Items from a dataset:
▬▬▬

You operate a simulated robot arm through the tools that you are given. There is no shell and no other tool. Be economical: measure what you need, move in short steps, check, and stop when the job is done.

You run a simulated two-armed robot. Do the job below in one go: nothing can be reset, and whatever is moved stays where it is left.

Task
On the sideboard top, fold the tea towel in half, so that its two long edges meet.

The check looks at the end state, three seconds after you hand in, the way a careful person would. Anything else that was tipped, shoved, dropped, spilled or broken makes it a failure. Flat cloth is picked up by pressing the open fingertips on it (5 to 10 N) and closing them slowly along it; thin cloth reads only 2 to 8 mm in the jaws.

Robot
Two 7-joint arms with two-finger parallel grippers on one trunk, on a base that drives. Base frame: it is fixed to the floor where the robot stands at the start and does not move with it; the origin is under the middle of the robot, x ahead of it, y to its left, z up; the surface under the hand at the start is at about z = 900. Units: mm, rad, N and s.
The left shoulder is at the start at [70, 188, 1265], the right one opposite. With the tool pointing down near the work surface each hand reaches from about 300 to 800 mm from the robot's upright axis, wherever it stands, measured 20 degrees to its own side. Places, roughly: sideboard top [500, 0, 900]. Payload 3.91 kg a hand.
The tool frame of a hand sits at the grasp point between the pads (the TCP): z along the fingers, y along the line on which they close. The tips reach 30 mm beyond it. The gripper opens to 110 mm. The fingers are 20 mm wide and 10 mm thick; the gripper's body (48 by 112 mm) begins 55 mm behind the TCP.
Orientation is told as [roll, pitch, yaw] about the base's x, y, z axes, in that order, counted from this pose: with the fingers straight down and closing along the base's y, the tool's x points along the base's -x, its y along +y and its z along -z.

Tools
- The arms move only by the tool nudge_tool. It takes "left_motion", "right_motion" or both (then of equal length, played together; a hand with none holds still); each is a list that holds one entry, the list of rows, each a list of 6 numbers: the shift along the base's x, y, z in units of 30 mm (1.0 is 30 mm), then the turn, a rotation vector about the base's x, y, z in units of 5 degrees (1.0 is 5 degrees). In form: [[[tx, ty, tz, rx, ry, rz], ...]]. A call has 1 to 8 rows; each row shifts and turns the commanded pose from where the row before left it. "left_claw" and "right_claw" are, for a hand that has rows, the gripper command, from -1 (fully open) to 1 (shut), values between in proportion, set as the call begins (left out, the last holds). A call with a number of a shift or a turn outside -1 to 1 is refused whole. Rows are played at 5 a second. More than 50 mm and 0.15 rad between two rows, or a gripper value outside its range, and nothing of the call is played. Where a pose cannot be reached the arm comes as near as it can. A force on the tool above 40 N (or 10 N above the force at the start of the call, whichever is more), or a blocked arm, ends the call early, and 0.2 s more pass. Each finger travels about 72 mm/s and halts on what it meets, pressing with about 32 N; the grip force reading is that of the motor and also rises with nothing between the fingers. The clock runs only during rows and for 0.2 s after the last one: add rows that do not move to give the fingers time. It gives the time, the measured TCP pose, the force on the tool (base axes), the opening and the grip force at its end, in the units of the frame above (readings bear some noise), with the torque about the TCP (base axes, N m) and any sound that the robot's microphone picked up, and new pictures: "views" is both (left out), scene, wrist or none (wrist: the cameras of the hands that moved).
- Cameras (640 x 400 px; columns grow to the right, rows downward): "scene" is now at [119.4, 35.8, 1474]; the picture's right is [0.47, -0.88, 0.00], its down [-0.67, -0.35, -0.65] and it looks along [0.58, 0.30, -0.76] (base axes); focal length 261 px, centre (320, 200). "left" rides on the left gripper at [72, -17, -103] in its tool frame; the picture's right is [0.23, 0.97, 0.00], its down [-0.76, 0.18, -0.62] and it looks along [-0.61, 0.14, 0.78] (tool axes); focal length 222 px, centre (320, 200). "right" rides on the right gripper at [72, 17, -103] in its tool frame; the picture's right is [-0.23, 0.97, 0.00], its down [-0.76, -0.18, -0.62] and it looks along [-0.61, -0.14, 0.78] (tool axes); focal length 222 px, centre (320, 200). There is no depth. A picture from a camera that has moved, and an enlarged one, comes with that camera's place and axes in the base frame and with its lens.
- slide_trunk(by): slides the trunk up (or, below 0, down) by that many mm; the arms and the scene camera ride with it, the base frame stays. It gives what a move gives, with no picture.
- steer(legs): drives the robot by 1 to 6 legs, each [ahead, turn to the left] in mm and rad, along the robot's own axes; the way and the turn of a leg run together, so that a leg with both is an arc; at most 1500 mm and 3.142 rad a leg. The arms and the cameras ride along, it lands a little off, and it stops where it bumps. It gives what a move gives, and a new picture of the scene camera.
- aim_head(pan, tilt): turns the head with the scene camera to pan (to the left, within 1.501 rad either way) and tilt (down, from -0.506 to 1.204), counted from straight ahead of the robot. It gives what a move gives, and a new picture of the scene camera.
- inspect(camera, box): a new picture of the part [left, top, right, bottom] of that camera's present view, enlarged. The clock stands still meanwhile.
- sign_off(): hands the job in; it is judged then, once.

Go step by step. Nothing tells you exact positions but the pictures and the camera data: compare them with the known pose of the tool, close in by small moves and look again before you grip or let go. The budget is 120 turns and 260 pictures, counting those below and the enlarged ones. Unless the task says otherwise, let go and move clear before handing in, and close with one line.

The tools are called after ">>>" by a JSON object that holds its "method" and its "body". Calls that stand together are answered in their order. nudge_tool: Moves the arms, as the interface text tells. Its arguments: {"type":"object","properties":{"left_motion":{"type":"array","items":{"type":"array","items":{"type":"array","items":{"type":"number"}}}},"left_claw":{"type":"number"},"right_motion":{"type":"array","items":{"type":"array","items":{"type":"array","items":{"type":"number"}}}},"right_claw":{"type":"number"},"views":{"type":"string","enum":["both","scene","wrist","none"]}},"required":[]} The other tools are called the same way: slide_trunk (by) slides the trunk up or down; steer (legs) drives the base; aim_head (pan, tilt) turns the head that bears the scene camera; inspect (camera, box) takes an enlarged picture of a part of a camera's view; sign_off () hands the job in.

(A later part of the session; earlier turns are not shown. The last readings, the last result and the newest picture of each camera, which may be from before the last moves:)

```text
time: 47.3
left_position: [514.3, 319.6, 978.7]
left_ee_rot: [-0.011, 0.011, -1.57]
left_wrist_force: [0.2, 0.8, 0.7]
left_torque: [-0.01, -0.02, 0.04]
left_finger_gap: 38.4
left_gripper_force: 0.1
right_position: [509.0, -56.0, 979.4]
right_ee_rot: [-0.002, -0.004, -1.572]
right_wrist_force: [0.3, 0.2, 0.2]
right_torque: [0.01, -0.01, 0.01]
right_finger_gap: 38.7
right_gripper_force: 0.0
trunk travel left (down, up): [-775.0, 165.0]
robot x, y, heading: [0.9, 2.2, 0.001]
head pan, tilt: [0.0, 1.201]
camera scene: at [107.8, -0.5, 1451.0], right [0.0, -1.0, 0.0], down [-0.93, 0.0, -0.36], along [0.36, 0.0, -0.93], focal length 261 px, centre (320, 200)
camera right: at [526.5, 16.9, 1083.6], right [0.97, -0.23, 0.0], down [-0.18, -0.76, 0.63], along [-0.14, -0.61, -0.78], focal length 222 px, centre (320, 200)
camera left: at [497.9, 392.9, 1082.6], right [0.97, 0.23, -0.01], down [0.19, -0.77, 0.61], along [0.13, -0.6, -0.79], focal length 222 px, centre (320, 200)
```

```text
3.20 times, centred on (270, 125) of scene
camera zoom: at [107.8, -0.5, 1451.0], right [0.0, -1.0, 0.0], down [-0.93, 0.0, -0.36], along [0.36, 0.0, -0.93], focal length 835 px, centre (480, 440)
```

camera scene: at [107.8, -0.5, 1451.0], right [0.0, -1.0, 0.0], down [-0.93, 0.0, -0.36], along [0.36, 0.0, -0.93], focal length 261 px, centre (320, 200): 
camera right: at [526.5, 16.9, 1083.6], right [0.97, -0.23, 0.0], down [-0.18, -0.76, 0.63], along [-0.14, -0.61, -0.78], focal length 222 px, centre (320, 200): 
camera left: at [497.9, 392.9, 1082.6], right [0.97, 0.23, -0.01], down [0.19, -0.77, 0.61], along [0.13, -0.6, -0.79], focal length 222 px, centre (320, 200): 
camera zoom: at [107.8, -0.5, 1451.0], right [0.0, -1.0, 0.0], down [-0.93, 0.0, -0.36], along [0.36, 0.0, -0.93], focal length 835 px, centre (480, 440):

▬▬▬

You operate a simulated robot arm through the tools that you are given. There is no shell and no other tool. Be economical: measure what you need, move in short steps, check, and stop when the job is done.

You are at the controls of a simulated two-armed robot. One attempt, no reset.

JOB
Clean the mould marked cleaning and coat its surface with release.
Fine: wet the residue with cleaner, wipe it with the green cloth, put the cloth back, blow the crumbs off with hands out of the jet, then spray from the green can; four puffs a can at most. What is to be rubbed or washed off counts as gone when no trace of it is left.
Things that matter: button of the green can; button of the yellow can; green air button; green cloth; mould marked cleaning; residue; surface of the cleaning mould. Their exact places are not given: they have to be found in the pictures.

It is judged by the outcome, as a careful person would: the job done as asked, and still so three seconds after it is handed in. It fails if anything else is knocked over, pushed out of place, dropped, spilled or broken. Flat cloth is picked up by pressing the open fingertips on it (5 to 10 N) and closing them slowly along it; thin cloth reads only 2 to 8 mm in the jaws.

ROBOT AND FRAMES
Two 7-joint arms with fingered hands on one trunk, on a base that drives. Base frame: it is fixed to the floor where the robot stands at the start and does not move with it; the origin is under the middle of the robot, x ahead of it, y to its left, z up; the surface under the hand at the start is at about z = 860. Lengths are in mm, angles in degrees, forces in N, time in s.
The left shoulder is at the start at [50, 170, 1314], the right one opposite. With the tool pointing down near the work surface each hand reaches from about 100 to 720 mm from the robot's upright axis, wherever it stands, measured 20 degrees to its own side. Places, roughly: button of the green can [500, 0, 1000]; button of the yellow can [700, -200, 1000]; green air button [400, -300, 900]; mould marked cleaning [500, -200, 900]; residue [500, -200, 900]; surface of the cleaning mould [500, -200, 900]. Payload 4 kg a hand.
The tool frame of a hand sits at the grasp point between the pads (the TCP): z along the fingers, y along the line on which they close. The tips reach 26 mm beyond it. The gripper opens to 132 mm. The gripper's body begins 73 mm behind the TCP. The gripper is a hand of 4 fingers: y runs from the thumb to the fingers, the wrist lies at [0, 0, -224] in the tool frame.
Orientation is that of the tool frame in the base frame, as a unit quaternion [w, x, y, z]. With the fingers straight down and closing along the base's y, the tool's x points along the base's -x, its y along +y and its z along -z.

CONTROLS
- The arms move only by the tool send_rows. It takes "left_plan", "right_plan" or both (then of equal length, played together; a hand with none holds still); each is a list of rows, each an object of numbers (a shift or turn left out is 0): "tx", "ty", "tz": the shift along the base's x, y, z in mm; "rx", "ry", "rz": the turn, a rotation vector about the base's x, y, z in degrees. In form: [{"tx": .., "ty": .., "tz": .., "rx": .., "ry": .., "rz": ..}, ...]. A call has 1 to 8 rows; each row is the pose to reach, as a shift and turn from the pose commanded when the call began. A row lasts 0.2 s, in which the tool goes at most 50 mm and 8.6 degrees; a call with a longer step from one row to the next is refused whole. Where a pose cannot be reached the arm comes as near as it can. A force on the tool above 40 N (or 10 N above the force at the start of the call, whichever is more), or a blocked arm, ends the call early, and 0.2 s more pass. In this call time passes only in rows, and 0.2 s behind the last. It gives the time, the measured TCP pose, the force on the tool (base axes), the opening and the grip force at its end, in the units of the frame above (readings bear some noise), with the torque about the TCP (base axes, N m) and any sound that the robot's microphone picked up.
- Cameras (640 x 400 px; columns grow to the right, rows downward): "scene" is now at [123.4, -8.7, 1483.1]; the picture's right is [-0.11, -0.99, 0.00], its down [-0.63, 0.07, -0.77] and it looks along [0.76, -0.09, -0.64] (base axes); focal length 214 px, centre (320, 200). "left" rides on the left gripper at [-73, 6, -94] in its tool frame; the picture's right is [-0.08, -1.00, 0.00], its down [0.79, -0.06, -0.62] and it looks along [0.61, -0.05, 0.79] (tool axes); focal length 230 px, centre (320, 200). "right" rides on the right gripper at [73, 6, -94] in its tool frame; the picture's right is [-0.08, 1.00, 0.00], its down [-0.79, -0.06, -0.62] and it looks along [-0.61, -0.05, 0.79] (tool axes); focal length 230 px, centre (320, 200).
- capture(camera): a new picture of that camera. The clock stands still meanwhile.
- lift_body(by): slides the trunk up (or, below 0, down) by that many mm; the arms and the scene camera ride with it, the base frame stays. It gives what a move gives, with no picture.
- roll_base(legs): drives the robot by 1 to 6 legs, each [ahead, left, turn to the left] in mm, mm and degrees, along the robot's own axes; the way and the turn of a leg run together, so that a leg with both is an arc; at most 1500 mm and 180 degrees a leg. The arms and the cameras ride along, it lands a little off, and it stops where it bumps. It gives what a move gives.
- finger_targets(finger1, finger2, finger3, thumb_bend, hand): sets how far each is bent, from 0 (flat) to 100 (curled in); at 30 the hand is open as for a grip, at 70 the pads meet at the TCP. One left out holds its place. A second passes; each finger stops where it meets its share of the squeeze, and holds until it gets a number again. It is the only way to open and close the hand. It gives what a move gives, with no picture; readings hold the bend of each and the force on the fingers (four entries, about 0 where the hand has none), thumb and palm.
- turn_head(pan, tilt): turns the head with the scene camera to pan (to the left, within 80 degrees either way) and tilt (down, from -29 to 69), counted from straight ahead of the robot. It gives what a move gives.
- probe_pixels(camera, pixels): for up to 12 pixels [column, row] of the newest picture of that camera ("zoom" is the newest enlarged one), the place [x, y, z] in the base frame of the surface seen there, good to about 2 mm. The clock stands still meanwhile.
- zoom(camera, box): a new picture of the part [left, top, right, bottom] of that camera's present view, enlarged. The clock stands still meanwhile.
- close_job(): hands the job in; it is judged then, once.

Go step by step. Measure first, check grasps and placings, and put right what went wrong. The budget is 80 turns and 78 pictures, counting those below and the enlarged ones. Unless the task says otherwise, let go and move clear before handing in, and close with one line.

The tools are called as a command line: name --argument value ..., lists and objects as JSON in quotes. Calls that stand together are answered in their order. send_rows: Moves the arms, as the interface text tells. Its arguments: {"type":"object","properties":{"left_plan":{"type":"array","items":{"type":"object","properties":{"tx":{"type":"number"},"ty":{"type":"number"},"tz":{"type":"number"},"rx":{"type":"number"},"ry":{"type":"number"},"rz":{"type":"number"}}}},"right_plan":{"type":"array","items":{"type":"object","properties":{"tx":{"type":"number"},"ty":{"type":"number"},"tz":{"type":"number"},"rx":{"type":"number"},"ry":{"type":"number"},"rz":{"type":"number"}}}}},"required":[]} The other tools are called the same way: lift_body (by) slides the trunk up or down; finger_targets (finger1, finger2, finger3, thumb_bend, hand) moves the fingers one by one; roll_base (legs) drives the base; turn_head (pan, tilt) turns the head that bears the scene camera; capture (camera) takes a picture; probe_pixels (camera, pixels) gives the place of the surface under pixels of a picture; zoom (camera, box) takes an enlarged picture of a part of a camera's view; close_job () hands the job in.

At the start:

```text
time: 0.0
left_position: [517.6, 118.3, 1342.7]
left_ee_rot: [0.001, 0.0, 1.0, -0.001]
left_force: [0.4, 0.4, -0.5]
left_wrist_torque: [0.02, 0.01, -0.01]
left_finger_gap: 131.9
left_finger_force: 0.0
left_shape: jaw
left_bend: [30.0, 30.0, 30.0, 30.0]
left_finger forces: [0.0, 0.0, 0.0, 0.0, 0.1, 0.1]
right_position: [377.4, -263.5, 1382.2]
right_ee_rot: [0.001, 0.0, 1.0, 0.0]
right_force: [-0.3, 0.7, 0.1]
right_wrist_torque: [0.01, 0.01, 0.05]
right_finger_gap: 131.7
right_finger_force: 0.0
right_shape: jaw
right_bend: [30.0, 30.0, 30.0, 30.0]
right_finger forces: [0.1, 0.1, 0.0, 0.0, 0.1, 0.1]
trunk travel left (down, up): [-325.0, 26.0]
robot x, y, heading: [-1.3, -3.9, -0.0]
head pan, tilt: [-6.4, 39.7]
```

▬▬▬

### GIVEN INSTRUCTION
Locate all lines in the listing above with the word "jaws" and copy them.

### SOLUTION BELOW
The check looks at the end state, three seconds after you hand in, the way a careful person would. Anything else that was tipped, shoved, dropped, spilled or broken makes it a failure. Flat cloth is picked up by pressing the open fingertips on it (5 to 10 N) and closing them slowly along it; thin cloth reads only 2 to 8 mm in the jaws.
It is judged by the outcome, as a careful person would: the job done as asked, and still so three seconds after it is handed in. It fails if anything else is knocked over, pushed out of place, dropped, spilled or broken. Flat cloth is picked up by pressing the open fingertips on it (5 to 10 N) and closing them slowly along it; thin cloth reads only 2 to 8 mm in the jaws.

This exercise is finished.